This press release and our earnings call contain certain preliminary information about our performance in the fourth quarter and fiscal year of 2025. This information is preliminary and represents the most current information available to management. The Company’s actual consolidated financial statements may differ materially as a result of the completion of normal quarterly accounting procedures and adjustments or due to other risks contained in our Quarterly Report on Form 10-Q for the quarter ended September 30, 2025. Although the Company believes the expectations reflected in this press release are based upon reasonable assumptions, the Company can give no assurance that actual results will not differ materially from these expectations.
Non-GAAP Financial Measures
In addition to our results determined in accordance with GAAP, this press release and the accompanying tables contain adjusted gross profit, adjusted EBITDA, and, adjusted EPS, which are non-GAAP financial measures.

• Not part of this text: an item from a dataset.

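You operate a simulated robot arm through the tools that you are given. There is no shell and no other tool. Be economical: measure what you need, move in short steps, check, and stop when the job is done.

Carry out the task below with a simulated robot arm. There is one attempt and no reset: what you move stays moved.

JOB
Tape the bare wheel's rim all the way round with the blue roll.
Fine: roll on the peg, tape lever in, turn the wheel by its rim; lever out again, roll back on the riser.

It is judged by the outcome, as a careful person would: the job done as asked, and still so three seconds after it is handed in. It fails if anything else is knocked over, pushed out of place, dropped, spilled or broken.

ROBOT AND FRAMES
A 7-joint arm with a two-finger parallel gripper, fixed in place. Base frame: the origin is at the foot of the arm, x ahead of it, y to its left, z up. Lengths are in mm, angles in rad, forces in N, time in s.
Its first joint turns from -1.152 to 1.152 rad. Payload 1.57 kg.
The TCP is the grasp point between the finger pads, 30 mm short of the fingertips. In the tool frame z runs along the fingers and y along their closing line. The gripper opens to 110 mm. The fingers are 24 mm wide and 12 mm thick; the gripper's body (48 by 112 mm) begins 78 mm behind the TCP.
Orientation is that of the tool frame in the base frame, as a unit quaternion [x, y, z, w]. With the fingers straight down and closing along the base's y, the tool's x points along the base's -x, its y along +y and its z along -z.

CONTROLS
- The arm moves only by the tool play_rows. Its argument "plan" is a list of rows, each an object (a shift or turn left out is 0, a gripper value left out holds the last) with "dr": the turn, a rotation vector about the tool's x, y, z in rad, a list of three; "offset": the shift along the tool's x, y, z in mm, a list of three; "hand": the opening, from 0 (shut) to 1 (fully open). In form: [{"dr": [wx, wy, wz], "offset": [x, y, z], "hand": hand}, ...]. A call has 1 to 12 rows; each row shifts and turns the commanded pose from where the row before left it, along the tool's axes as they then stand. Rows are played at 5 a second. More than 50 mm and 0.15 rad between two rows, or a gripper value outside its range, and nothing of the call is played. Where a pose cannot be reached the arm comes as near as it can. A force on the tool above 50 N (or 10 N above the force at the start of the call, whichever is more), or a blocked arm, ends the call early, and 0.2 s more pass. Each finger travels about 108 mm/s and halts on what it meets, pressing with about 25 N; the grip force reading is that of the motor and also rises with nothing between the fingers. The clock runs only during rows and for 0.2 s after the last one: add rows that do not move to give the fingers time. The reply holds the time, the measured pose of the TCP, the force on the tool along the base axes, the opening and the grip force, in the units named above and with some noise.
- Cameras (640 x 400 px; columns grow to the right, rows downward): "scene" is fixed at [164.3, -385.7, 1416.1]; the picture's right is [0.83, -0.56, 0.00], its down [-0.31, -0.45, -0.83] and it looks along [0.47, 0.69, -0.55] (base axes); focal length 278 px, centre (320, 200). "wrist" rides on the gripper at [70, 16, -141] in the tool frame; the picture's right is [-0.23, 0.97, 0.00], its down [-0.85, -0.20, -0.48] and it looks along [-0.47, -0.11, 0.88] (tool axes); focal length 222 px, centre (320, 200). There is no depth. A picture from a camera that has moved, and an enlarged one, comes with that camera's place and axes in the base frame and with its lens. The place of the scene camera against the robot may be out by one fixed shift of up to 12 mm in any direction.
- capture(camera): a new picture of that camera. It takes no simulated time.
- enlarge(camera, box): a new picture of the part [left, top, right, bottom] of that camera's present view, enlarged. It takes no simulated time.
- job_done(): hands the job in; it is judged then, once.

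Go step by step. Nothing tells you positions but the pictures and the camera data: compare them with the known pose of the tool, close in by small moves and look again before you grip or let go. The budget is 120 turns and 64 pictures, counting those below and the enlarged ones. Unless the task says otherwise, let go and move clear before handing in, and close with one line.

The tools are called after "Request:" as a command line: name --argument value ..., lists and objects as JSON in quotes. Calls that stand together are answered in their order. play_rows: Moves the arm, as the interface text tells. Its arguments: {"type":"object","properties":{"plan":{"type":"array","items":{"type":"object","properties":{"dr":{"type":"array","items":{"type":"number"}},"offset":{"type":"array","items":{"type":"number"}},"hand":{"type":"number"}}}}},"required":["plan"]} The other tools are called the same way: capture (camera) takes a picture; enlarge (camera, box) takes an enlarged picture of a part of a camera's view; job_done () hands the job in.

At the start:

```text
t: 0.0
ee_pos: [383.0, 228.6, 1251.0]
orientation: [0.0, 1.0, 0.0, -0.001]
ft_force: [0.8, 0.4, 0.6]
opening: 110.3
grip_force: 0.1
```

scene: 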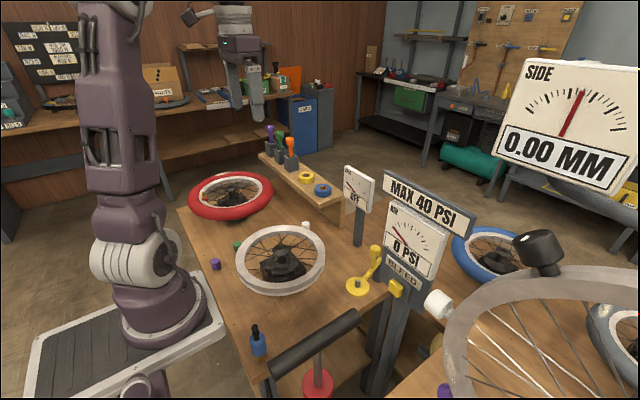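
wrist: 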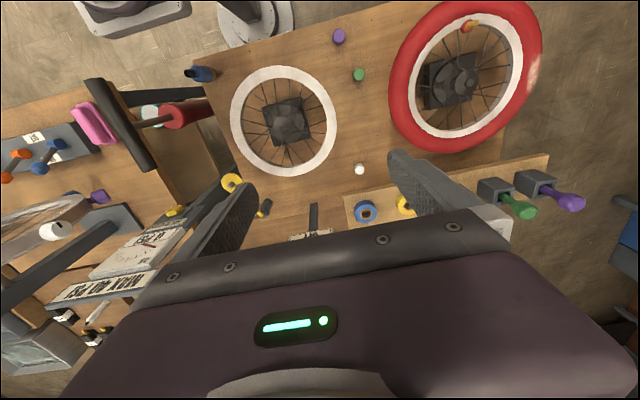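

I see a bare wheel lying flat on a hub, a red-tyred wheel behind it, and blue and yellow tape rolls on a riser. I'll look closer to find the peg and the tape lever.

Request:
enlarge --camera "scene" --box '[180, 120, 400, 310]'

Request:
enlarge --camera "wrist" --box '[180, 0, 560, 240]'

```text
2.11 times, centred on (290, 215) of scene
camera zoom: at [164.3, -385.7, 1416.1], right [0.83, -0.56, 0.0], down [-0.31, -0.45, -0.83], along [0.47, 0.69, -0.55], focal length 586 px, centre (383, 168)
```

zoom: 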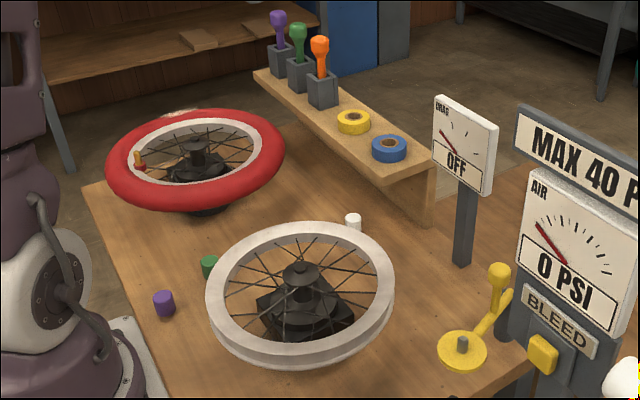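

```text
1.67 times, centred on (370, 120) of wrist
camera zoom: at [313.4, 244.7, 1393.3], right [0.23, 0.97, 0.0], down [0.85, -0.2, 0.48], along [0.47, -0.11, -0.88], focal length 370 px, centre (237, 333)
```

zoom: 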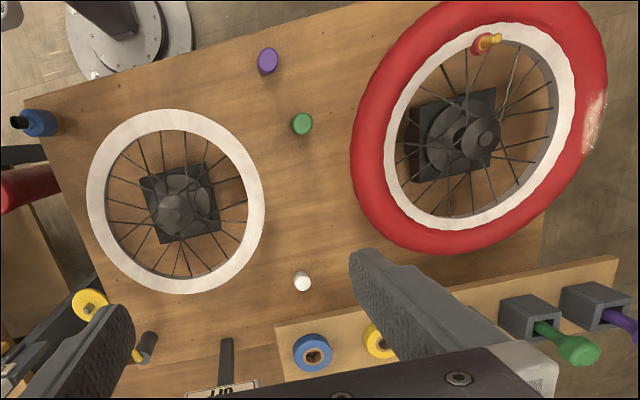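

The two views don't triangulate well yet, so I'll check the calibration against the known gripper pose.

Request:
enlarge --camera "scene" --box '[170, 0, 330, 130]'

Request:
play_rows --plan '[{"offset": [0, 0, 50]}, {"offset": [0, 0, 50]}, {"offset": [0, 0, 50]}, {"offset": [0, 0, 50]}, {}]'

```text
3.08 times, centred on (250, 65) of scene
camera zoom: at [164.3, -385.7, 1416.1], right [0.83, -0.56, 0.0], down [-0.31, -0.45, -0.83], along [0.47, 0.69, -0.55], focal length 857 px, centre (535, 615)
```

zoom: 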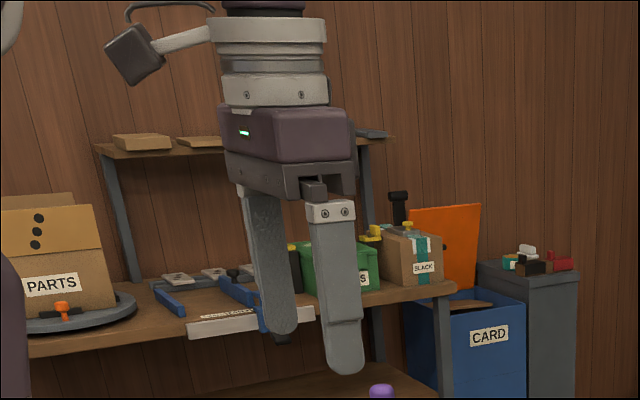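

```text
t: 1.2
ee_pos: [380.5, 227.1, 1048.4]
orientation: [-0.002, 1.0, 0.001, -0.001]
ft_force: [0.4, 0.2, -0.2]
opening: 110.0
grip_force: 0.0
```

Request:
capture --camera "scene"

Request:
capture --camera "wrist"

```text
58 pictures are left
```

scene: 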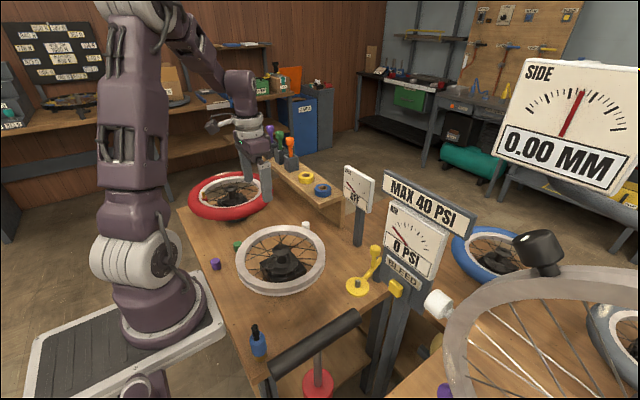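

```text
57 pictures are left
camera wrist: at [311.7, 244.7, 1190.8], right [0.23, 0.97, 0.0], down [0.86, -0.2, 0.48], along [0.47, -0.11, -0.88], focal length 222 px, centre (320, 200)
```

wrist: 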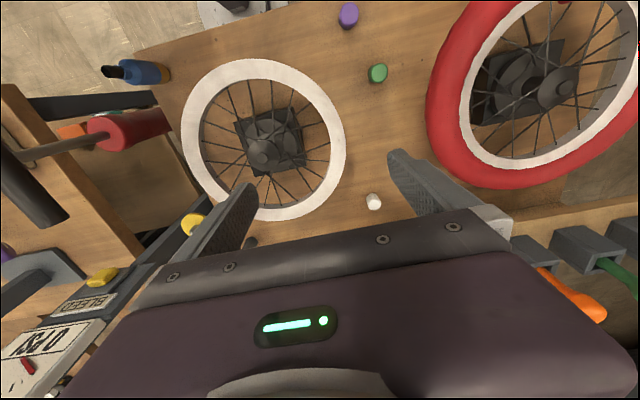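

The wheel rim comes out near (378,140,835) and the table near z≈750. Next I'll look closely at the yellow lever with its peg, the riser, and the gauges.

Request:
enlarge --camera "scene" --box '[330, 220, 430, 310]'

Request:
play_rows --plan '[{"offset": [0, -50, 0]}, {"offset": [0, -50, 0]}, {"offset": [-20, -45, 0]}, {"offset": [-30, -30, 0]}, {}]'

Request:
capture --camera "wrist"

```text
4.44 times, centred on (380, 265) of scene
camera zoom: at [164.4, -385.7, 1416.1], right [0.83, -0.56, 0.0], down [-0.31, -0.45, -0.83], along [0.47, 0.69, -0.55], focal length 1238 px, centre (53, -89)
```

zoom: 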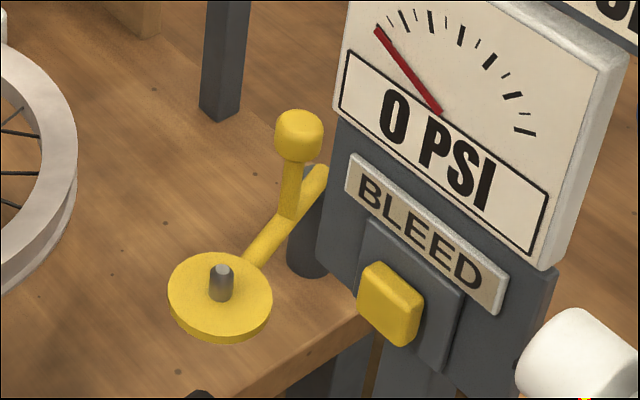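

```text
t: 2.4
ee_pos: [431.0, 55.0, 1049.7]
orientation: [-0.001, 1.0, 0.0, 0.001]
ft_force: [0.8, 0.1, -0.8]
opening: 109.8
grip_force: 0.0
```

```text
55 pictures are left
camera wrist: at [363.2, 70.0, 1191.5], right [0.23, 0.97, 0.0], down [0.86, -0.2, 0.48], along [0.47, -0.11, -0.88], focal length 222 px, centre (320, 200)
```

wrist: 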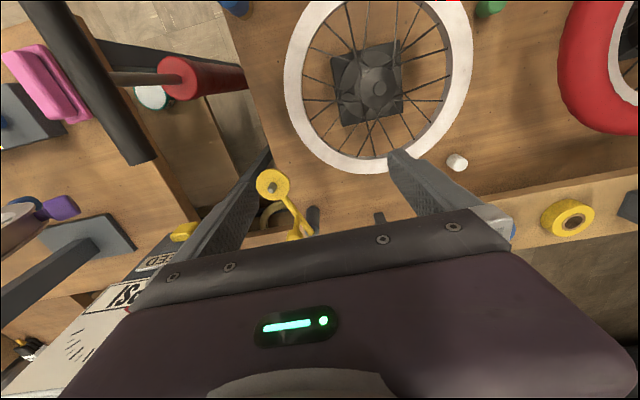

Adjusted gross profit, adjusted EBITDA, and, adjusted EPS are unaudited, presented as supplemental disclosure and should not be considered in isolation or as a substitute for, or superior to, the financial information prepared and presented in accordance with GAAP.
Please see pages 11 – 14 for a reconciliation of (i) adjusted gross profit to revenues and gains / (losses) from operations (including for our individual segments) during the three months ended December 31, 2025 and 2024 and during the years ended December 31, 2025 and 2024, (ii) adjusted EBITDA to net income (loss) (including for our individual segments) during the three months ended December 31, 2025 and 2024 and during the years ended December 31, 2025 and 2024 and (iii) adjusted EPS to diluted EPS for the years ended December 31, 2025 and 2024. .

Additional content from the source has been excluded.